The people making these accusations were not kids from the Falls or Shankill Roads but members of the property-owning class.  It all grew out of a refusal by Jeff to allow the venue to be used at no rental for a women-only disco.  That was because it was leaching money – and a disco was opened in a plush hotel doing his enterprise down.  Some things then happened simultaneously – the major investor vanished.  The staff then purged the low-life he had allowed in.  And the rival establishment’s defects became more apparent.  A main one being their greed.  They had no overhead costs and the hotel made a mint from the bar – on a night when it would otherwise have been bolted and barred.  But they charged more than the Carpenter did.  And punters had to use taxis to get there, and back home.

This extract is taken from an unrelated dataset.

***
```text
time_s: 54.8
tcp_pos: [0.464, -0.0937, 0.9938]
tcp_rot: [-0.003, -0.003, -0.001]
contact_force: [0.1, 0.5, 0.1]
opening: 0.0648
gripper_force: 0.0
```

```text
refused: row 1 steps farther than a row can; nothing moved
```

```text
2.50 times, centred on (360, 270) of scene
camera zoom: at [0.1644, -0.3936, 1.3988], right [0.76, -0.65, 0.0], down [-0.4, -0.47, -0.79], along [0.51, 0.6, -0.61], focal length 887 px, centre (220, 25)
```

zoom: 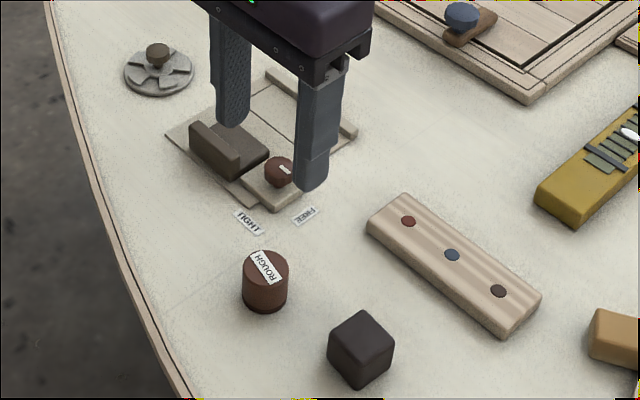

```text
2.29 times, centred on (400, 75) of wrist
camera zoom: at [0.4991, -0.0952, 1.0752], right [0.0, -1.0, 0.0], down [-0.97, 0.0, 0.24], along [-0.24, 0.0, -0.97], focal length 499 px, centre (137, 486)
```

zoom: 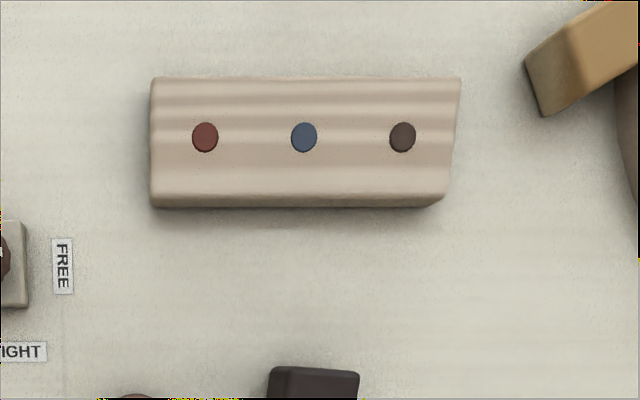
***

So far as the women’s disco is concerned, Jeff probably made the wrong decision – but bad luck begets bad luck.  A short-term loss might have encouraged more customers over time.  It meant that some women – but hardly the regular disco-going ones – avoided the place.  It meant that when the place closed they were, to an extent, embarrassed when it became obvious who was the owner.  It is not a sensation that endears most people to an organisation.  NIGRA remained in the doghouse.

Some years after the above Conference (of three – the grisly truth about the 3rd will be recounted another time) the ‘radicals’ involved themselves in AIDS-work.  That was very worthy and useful.  It also opened their eyes to reality.  The first things anyone ‘on the scene’ asks is along the lines of ‘Who the fuck are you?’, whether it is begging for money for good causes, selling a paper, or simply asking for information.

(That is not entirely accurate, in Belfast we had established our credentials and could take some risks, in carrying out surveys, issuing questionnaires – though as the commercial ‘scene’ developed it got more problematical.  One proprietor jibbed at condoms and safe-sex information being handed out at his disco.  Though he didn’t argue with the notion that the punters were there to find sex-partners.  We had to stand well away from one of the pubs to do the same, or to distribute a free-sheet, upstart mostly.)